# START OF Document passage

Rumors of Hilderbrand’s retirement were greatly exaggerated, it turns out, since not only has she not gone out to pasture, she’s started over in high school, with her daughter Shelby Cunningham as co-author. As their delicious new book opens, it’s Move-In Day at Tiffin Academy, and Head of School Audre Robinson is warmly welcoming the returning and new students to the New England campus, the latter group including a rare midstream addition to the junior class. Brainiac Charley Hicks is transferring from public school in Maryland to a spot that opened up when one of the school’s most beloved students died by suicide the preceding year. She will be joining a large, diverse cast of adult and teenage characters—queen bees, jealous second-stringers, boozehounds young and old, secret lesbians, people chasing the wrong people chasing other wrong people—all of them royally screwed when an app called Zip Zap appears and starts blasting everyone’s secrets all over campus. How the heck…? Meanwhile, it seems so unlikely that Tiffin has jumped up to the No. 2 spot in the boarding-school rankings that a high-profile magazine launches an investigation, and even the head is worried that there may have been payola involved. The school has a reputation for being more social than academic, and this quality gets an exciting new exclamation point when the resident millionaire bad boy opens a high-style secret speakeasy for select juniors in a forgotten basement. It’s called Priorities. Exactly. One problem: Cinnamon Peters’ mysterious suicide hangs over the book in an odd way, especially since the note she left for her closest male friend is not to be opened for another year—and isn’t. This is surely a setup for a sequel, but it’s a bit frustrating here, and bobs sort of shallowly along amid the general high spirits.

# END OF Document passage
# START OF Given information

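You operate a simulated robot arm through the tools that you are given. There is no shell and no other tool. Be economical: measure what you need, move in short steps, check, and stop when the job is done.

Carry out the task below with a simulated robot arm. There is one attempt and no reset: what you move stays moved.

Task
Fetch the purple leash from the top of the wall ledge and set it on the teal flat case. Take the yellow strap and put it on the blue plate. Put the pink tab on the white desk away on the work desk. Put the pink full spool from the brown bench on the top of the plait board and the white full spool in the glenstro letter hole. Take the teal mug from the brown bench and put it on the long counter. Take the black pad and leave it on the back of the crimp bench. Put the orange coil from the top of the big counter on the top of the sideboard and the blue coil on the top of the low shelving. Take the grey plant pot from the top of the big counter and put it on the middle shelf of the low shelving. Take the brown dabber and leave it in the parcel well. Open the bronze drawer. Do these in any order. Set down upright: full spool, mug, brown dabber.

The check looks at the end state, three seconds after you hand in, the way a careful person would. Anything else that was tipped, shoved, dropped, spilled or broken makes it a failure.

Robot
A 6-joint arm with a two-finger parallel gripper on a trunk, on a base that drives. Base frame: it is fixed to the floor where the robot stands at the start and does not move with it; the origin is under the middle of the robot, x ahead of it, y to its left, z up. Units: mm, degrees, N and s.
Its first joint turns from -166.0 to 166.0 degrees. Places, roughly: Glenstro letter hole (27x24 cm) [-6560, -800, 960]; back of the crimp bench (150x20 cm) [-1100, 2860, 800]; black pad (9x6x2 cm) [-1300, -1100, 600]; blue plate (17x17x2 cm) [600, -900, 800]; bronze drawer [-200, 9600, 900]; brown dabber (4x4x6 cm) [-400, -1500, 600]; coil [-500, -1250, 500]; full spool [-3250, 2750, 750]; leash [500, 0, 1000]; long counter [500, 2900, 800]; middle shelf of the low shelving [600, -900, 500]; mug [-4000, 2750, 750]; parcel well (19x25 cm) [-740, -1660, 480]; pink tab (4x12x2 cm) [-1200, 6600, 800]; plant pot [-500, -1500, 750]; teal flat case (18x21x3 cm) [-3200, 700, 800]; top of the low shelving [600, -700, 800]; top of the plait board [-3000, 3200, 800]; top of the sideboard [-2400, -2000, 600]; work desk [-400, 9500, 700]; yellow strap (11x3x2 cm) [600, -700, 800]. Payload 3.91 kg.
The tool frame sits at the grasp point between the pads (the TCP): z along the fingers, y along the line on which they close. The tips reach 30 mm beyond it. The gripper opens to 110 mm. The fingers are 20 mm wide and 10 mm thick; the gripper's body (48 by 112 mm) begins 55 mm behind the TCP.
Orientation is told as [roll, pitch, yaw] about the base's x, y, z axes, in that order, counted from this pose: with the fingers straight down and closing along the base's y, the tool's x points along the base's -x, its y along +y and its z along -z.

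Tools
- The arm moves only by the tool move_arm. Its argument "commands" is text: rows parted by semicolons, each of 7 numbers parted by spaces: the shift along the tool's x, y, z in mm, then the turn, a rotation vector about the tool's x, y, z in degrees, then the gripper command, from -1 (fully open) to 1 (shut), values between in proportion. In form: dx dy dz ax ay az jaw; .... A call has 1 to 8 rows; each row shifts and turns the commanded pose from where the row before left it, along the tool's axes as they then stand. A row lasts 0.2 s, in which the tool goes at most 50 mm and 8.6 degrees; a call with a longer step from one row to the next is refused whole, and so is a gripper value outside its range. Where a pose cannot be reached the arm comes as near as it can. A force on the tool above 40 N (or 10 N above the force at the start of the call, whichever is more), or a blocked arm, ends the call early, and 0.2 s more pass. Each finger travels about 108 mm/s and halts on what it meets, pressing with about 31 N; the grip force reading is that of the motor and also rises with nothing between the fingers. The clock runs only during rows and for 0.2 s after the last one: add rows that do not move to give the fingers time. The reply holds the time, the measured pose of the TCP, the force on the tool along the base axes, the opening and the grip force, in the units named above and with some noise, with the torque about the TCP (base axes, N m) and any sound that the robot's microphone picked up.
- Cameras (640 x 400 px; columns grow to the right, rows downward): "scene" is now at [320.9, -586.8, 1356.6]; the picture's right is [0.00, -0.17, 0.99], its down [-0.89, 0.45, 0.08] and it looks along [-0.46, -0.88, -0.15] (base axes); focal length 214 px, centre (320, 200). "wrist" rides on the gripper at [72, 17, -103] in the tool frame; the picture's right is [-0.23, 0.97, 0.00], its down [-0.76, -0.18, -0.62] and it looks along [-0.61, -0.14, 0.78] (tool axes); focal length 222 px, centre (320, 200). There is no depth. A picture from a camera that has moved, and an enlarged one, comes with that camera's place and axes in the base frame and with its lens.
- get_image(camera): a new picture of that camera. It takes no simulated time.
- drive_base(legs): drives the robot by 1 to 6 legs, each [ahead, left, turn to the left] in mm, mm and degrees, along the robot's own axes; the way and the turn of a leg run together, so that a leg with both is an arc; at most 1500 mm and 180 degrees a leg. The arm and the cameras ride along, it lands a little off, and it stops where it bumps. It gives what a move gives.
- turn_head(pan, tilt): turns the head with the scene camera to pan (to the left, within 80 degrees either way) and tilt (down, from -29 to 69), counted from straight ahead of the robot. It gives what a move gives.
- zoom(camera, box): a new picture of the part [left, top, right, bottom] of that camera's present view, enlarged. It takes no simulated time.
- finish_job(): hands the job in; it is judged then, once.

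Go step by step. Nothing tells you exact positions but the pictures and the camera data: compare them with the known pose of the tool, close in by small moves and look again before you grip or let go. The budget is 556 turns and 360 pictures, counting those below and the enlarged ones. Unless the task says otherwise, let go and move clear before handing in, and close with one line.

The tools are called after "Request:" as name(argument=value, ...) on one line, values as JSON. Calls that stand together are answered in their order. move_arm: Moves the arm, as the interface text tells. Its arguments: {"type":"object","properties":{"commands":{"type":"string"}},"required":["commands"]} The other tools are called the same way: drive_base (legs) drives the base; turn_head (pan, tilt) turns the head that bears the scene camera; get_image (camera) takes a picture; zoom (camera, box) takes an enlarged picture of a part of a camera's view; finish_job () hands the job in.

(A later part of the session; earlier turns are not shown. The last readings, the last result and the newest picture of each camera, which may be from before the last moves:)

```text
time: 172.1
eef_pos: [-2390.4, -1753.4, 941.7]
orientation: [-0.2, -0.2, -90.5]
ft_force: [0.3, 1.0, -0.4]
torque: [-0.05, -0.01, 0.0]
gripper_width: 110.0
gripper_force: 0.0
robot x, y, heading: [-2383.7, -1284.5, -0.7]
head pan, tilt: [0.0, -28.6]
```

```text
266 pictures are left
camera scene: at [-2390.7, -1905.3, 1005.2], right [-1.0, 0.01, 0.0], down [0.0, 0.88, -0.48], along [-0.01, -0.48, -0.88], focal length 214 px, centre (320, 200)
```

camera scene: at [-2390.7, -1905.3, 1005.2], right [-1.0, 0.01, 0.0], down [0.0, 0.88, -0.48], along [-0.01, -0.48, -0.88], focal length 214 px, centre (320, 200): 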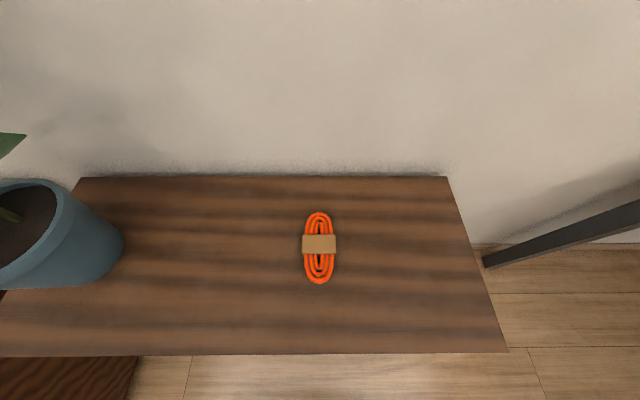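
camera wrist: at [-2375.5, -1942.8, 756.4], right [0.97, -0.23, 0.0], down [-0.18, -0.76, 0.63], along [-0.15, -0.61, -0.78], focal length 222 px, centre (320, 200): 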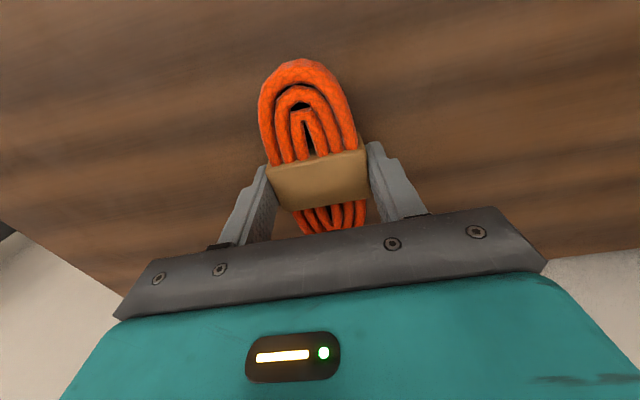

# END OF Given information

Please write the document passage out a second time.

**Solution to this task**
Rumors of Hilderbrand’s retirement were greatly exaggerated, it turns out, since not only has she not gone out to pasture, she’s started over in high school, with her daughter Shelby Cunningham as co-author. As their delicious new book opens, it’s Move-In Day at Tiffin Academy, and Head of School Audre Robinson is warmly welcoming the returning and new students to the New England campus, the latter group including a rare midstream addition to the junior class. Brainiac Charley Hicks is transferring from public school in Maryland to a spot that opened up when one of the school’s most beloved students died by suicide the preceding year. She will be joining a large, diverse cast of adult and teenage characters—queen bees, jealous second-stringers, boozehounds young and old, secret lesbians, people chasing the wrong people chasing other wrong people—all of them royally screwed when an app called Zip Zap appears and starts blasting everyone’s secrets all over campus. How the heck…? Meanwhile, it seems so unlikely that Tiffin has jumped up to the No. 2 spot in the boarding-school rankings that a high-profile magazine launches an investigation, and even the head is worried that there may have been payola involved. The school has a reputation for being more social than academic, and this quality gets an exciting new exclamation point when the resident millionaire bad boy opens a high-style secret speakeasy for select juniors in a forgotten basement. It’s called Priorities. Exactly. One problem: Cinnamon Peters’ mysterious suicide hangs over the book in an odd way, especially since the note she left for her closest male friend is not to be opened for another year—and isn’t. This is surely a setup for a sequel, but it’s a bit frustrating here, and bobs sort of shallowly along amid the general high spirits.